- [Problems to work on]:
• 1. In the selected passage, find "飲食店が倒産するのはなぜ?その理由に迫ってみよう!" and reproduce everything up to and including "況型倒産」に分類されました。".
• 2. Please continue the selected passage.

>> BEGIN Selected passage

飲食店舗の移転・閉店・撤退に関するコラム詳細

飲食店が倒産するのはなぜ?その理由に迫ってみよう!

飲食店業界は開業も多いが閉業もまた多いといいますが、近年の倒産事情はどのようになっているでしょうか? やはり、他業種に比較して倒産が多いのでしょうか? また、倒産理由はやはり赤字経営によるものなのでしょうか? そこで今回は、飲食店の倒産に焦点を合わせ、倒産する理由について、いろいろ見ていきましょう。後学のためになるかもしれませんよ。

近年の倒産事情は?

帝国データバンクの「全国企業倒産集計」によれば、昨年度の倒産件数は2年ぶりの前年度比減少を示しています。負債総額も2000年度以降最小であったことが分かりました。
業種別に見た場合には、「建設業」、「製造業」、「卸売業」、「不動産業」は2000年度以降最少の倒産件数でしたが、飲食店業界を含む「サービス業」や「小売業」は前年度比が増加しており、業種間の違いが顕著に表れていたと報告されています。

倒産の主因は?

前述の帝国データバンクの報告によれば、約8割の倒産が、販売不振、売掛金回収難、不良債権の累積などによる「不況型倒産」に分類されました。

>> END Selected passage
>> BEGIN Data shown

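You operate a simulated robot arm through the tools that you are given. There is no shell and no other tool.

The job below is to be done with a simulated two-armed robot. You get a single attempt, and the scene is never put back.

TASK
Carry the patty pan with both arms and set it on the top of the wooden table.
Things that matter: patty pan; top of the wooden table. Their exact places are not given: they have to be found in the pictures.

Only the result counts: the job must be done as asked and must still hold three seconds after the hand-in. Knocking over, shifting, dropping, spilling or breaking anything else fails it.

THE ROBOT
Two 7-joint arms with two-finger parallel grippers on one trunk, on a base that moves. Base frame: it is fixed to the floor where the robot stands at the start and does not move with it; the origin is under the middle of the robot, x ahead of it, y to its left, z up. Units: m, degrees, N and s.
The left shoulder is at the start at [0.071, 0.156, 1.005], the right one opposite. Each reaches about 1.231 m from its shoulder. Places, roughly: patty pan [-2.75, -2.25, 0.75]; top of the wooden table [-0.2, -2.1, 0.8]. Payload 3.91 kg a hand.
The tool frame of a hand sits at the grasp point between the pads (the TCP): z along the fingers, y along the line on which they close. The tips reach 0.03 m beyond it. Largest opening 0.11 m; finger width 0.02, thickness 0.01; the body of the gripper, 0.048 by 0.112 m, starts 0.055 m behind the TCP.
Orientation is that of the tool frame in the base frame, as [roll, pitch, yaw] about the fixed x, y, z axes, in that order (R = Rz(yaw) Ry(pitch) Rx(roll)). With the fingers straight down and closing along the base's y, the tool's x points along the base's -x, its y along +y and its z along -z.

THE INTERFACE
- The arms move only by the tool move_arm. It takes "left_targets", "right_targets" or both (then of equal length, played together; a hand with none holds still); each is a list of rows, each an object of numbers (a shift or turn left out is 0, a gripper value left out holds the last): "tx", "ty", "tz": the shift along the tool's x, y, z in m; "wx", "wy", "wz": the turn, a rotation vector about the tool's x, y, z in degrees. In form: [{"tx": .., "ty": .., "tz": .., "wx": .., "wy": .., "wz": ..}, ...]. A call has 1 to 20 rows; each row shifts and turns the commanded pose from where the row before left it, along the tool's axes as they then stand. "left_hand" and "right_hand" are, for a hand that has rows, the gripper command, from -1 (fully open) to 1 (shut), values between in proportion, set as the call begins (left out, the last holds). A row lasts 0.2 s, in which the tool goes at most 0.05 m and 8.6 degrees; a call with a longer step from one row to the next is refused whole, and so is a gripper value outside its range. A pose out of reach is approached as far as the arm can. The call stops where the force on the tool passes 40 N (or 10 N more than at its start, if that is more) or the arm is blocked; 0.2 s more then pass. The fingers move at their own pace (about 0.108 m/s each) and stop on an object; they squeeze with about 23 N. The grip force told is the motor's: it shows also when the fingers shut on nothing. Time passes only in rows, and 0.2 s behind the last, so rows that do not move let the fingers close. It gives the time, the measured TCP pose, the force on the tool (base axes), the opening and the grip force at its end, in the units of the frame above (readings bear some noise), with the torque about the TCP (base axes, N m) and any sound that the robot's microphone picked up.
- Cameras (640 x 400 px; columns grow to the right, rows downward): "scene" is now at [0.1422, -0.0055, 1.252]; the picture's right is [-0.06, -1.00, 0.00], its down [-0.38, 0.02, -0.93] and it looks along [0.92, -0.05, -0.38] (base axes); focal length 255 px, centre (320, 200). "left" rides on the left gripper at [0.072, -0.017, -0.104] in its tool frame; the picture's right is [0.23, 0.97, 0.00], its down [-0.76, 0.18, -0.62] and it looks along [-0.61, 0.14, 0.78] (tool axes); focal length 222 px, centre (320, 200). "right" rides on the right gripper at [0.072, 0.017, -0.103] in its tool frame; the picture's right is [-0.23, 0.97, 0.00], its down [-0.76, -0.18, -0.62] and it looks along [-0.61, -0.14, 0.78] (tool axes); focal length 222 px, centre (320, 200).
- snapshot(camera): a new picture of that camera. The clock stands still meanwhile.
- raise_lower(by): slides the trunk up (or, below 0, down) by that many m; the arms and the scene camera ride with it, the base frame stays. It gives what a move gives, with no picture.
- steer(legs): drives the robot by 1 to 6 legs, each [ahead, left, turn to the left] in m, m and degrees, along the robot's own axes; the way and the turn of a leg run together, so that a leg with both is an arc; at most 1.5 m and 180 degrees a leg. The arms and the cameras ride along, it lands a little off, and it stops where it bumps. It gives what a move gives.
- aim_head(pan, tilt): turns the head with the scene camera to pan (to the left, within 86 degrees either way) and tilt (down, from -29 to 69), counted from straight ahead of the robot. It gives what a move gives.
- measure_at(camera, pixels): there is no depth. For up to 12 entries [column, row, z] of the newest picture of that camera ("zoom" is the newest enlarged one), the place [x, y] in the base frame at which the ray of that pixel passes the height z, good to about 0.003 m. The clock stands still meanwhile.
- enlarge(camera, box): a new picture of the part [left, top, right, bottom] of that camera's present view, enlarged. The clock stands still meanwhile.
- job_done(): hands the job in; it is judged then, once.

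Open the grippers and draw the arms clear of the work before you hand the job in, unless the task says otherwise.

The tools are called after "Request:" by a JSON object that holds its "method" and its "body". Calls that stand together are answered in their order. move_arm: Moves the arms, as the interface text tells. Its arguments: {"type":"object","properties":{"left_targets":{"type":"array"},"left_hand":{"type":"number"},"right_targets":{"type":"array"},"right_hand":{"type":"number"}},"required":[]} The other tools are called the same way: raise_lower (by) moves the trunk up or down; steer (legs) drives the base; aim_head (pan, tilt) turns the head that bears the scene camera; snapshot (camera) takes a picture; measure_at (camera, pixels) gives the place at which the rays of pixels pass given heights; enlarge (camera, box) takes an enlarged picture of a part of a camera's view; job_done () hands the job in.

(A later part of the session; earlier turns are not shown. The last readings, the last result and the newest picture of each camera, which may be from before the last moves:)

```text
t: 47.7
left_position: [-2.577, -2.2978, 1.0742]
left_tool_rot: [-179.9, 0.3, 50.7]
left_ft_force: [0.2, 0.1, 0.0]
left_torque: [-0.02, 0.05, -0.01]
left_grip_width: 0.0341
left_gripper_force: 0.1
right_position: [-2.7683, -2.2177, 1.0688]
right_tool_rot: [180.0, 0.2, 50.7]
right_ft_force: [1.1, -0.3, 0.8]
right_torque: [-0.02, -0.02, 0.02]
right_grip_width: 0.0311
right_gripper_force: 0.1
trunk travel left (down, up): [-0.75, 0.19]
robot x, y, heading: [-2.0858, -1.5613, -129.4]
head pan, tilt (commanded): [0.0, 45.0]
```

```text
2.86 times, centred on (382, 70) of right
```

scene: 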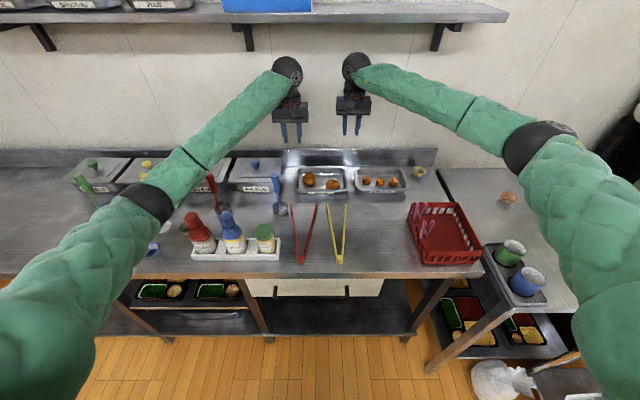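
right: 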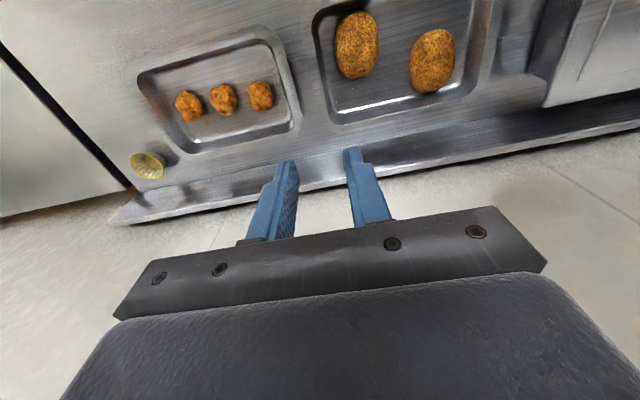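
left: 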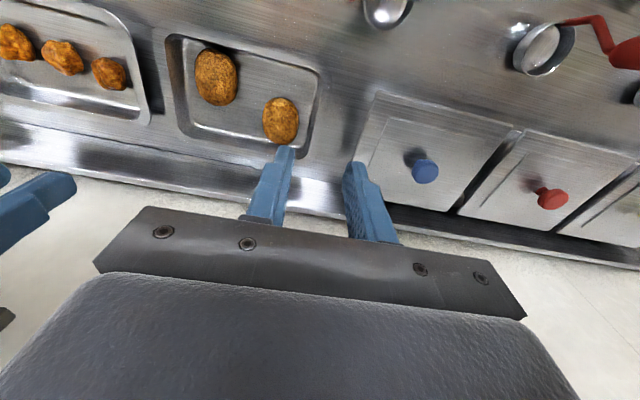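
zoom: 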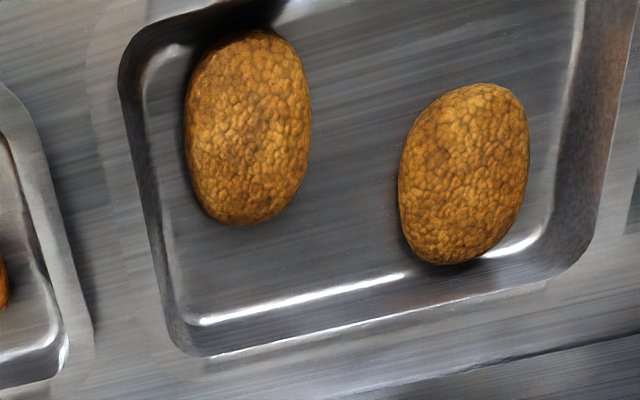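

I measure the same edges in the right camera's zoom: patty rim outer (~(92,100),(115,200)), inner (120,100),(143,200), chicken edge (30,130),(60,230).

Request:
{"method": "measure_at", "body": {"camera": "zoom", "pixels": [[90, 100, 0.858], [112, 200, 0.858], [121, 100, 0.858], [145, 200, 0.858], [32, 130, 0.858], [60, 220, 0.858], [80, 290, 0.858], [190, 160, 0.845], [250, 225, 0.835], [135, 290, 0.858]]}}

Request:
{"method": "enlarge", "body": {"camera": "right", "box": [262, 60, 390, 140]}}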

>> END Data shown

- [The answers]:
• 1.
飲食店が倒産するのはなぜ?その理由に迫ってみよう!

飲食店業界は開業も多いが閉業もまた多いといいますが、近年の倒産事情はどのようになっているでしょうか? やはり、他業種に比較して倒産が多いのでしょうか? また、倒産理由はやはり赤字経営によるものなのでしょうか? そこで今回は、飲食店の倒産に焦点を合わせ、倒産する理由について、いろいろ見ていきましょう。後学のためになるかもしれませんよ。

近年の倒産事情は?

帝国データバンクの「全国企業倒産集計」によれば、昨年度の倒産件数は2年ぶりの前年度比減少を示しています。負債総額も2000年度以降最小であったことが分かりました。
業種別に見た場合には、「建設業」、「製造業」、「卸売業」、「不動産業」は2000年度以降最少の倒産件数でしたが、飲食店業界を含む「サービス業」や「小売業」は前年度比が増加しており、業種間の違いが顕著に表れていたと報告されています。

倒産の主因は?

前述の帝国データバンクの報告によれば、約8割の倒産が、販売不振、売掛金回収難、不良債権の累積などによる「不況型倒産」に分類されました。

• 2.
それでは、飲食店における倒産理由とはどのようなものがあるのでしょうか。いくつか見ていきましょう。

運転資金不足による資金繰りの悪化

開業後、経営が安定化する前に倒産してしまうケースのほとんどは、運転資金が不足していたため資金繰りに詰まったからと考えられます。事業計画書に無理があったり、売り上げ予測が甘かったりする場合はもちろん、内装工事のようなことで不測のトラブルがあり、想定以上に初期コストがかかったというように、黒字化するまで資金が持たなかった場合です。集客のために広告を打とうにも、資金がなければそれもできません。最低でも6ヶ月間の運転資金を準備するように推奨されていますが、開業後の資金繰りに響いてくる物件取得費や店舗設備費を抑えるよう努力することも必要でしょう。
夢実現の最初の一歩として、すぐにでも不動産を押さえてしまいたい方もいるようですが、家賃は固定費の中の大きな部分を占めるので、事業計画立案前に安易に不動産を契約することは、倒産リスクが増す原因になるので避けた方が無難です。

商圏のリサーチ不足

開業してすぐに倒産に追い込まれてしまうケースには、店舗周辺のリサーチが十分ではなく、お客様の特性とニーズに対応していなかった場合もあります。経営者の「自分の城」という思い入れが強すぎての倒産もこれに当たります。店のコンセプト、価格帯や客単価、営業時間などが近隣地域の客層に合わなければ、集客が難しいからです。そして、客層に合わせたマーケティング戦略を取るためにもリサーチは必要です。効果的な媒体や手段を選ばないと、集客できないまま、広告費用だけがかかることになってしまいます。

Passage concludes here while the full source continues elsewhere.